##### DATASET EXCERPT

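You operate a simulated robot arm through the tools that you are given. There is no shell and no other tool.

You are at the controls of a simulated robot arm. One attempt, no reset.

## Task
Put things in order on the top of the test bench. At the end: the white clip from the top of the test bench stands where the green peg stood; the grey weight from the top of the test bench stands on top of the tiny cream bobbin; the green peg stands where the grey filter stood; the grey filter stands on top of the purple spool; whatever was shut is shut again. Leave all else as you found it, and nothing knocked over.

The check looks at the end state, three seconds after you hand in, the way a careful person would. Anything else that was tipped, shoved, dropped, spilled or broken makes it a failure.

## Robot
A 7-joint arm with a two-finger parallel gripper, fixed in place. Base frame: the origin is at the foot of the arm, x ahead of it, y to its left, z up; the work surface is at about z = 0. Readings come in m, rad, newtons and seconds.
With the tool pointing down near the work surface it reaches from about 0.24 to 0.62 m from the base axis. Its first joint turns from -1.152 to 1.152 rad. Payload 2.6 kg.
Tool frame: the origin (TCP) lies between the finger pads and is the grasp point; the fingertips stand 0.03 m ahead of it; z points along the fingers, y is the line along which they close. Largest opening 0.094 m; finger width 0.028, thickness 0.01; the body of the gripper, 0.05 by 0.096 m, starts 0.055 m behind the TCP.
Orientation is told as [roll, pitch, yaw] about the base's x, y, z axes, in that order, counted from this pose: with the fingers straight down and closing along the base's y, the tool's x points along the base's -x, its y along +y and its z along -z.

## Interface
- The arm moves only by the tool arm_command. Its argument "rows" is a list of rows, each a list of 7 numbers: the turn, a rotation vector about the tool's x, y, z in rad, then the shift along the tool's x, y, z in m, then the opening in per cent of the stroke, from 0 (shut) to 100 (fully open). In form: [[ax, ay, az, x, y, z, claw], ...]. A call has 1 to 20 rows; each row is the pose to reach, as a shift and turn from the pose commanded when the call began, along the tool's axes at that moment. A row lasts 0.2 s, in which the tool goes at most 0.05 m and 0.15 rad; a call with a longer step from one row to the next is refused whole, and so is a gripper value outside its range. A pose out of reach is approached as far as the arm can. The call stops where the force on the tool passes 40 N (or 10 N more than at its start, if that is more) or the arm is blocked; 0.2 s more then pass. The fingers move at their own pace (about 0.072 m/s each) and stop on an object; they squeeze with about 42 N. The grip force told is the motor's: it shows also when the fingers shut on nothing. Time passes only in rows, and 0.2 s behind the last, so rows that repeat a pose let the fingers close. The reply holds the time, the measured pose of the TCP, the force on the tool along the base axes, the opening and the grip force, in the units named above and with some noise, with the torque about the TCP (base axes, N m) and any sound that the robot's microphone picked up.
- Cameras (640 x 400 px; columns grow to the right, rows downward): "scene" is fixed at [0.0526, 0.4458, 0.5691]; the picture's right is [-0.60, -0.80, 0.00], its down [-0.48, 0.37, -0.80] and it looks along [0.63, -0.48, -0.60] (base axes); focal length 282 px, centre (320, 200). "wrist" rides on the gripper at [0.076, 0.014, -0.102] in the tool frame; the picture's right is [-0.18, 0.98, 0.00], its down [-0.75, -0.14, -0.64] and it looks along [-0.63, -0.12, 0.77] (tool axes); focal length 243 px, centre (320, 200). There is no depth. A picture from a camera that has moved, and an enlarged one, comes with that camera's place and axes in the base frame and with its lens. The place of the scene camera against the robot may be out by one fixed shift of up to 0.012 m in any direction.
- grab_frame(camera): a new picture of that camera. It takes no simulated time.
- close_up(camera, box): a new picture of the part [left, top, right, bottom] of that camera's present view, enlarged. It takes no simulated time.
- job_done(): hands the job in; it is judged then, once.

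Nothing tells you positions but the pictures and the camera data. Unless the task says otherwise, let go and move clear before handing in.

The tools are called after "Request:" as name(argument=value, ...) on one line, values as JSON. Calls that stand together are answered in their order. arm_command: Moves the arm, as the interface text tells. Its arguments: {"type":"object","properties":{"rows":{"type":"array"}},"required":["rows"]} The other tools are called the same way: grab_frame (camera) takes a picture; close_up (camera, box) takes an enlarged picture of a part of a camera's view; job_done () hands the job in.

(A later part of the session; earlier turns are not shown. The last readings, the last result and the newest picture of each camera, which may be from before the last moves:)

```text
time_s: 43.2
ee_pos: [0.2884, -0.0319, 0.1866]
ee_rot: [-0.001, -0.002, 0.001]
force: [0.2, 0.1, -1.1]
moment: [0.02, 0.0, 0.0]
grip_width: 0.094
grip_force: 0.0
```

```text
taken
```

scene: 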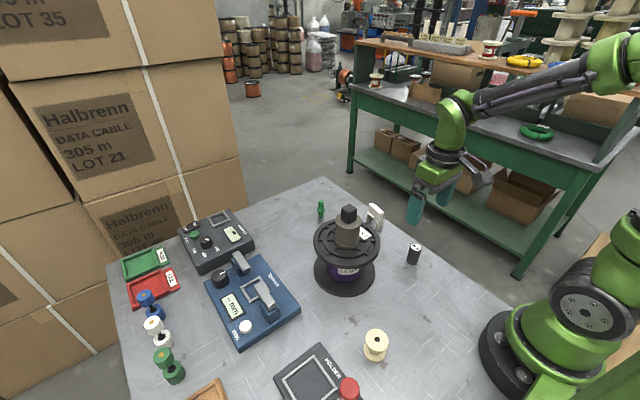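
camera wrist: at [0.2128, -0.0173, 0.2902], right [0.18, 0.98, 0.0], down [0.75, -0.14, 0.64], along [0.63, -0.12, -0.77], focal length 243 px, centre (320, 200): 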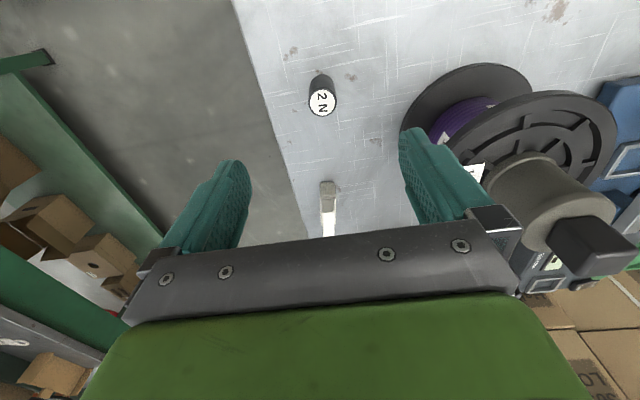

##########

* [TASK TO CARRY OUT] Print out the material word for word, omitting the pictures. Write them as strings in a JSON array, leaving out blank lines.

* [CORRECT RESULT]
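[
  "You operate a simulated robot arm through the tools that you are given. There is no shell and no other tool.",
  "You are at the controls of a simulated robot arm. One attempt, no reset.",
  "## Task",
  "Put things in order on the top of the test bench. At the end: the white clip from the top of the test bench stands where the green peg stood; the grey weight from the top of the test bench stands on top of the tiny cream bobbin; the green peg stands where the grey filter stood; the grey filter stands on top of the purple spool; whatever was shut is shut again. Leave all else as you found it, and nothing knocked over.",
  "The check looks at the end state, three seconds after you hand in, the way a careful person would. Anything else that was tipped, shoved, dropped, spilled or broken makes it a failure.",
  "## Robot",
  "A 7-joint arm with a two-finger parallel gripper, fixed in place. Base frame: the origin is at the foot of the arm, x ahead of it, y to its left, z up; the work surface is at about z = 0. Readings come in m, rad, newtons and seconds.",
  "With the tool pointing down near the work surface it reaches from about 0.24 to 0.62 m from the base axis. Its first joint turns from -1.152 to 1.152 rad. Payload 2.6 kg.",
  "Tool frame: the origin (TCP) lies between the finger pads and is the grasp point; the fingertips stand 0.03 m ahead of it; z points along the fingers, y is the line along which they close. Largest opening 0.094 m; finger width 0.028, thickness 0.01; the body of the gripper, 0.05 by 0.096 m, starts 0.055 m behind the TCP.",
  "Orientation is told as [roll, pitch, yaw] about the base's x, y, z axes, in that order, counted from this pose: with the fingers straight down and closing along the base's y, the tool's x points along the base's -x, its y along +y and its z along -z.",
  "## Interface",
  "- The arm moves only by the tool arm_command. Its argument \"rows\" is a list of rows, each a list of 7 numbers: the turn, a rotation vector about the tool's x, y, z in rad, then the shift along the tool's x, y, z in m, then the opening in per cent of the stroke, from 0 (shut) to 100 (fully open). In form: [[ax, ay, az, x, y, z, claw], ...]. A call has 1 to 20 rows; each row is the pose to reach, as a shift and turn from the pose commanded when the call began, along the tool's axes at that moment. A row lasts 0.2 s, in which the tool goes at most 0.05 m and 0.15 rad; a call with a longer step from one row to the next is refused whole, and so is a gripper value outside its range. A pose out of reach is approached as far as the arm can. The call stops where the force on the tool passes 40 N (or 10 N more than at its start, if that is more) or the arm is blocked; 0.2 s more then pass. The fingers move at their own pace (about 0.072 m/s each) and stop on an object; they squeeze with about 42 N. The grip force told is the motor's: it shows also when the fingers shut on nothing. Time passes only in rows, and 0.2 s behind the last, so rows that repeat a pose let the fingers close. The reply holds the time, the measured pose of the TCP, the force on the tool along the base axes, the opening and the grip force, in the units named above and with some noise, with the torque about the TCP (base axes, N m) and any sound that the robot's microphone picked up.",
  "- Cameras (640 x 400 px; columns grow to the right, rows downward): \"scene\" is fixed at [0.0526, 0.4458, 0.5691]; the picture's right is [-0.60, -0.80, 0.00], its down [-0.48, 0.37, -0.80] and it looks along [0.63, -0.48, -0.60] (base axes); focal length 282 px, centre (320, 200). \"wrist\" rides on the gripper at [0.076, 0.014, -0.102] in the tool frame; the picture's right is [-0.18, 0.98, 0.00], its down [-0.75, -0.14, -0.64] and it looks along [-0.63, -0.12, 0.77] (tool axes); focal length 243 px, centre (320, 200). There is no depth. A picture from a camera that has moved, and an enlarged one, comes with that camera's place and axes in the base frame and with its lens. The place of the scene camera against the robot may be out by one fixed shift of up to 0.012 m in any direction.",
  "- grab_frame(camera): a new picture of that camera. It takes no simulated time.",
  "- close_up(camera, box): a new picture of the part [left, top, right, bottom] of that camera's present view, enlarged. It takes no simulated time.",
  "- job_done(): hands the job in; it is judged then, once.",
  "Nothing tells you positions but the pictures and the camera data. Unless the task says otherwise, let go and move clear before handing in.",
  "The tools are called after \"Request:\" as name(argument=value, ...) on one line, values as JSON. Calls that stand together are answered in their order. arm_command: Moves the arm, as the interface text tells. Its arguments: {\"type\":\"object\",\"properties\":{\"rows\":{\"type\":\"array\"}},\"required\":[\"rows\"]} The other tools are called the same way: grab_frame (camera) takes a picture; close_up (camera, box) takes an enlarged picture of a part of a camera's view; job_done () hands the job in.",
  "(A later part of the session; earlier turns are not shown. The last readings, the last result and the newest picture of each camera, which may be from before the last moves:)",
  "```text",
  "time_s: 43.2",
  "ee_pos: [0.2884, -0.0319, 0.1866]",
  "ee_rot: [-0.001, -0.002, 0.001]",
  "force: [0.2, 0.1, -1.1]",
  "moment: [0.02, 0.0, 0.0]",
  "grip_width: 0.094",
  "grip_force: 0.0",
  "```",
  "```text",
  "taken",
  "```",
  "scene: ",
  "camera wrist: at [0.2128, -0.0173, 0.2902], right [0.18, 0.98, 0.0], down [0.75, -0.14, 0.64], along [0.63, -0.12, -0.77], focal length 243 px, centre (320, 200): "
]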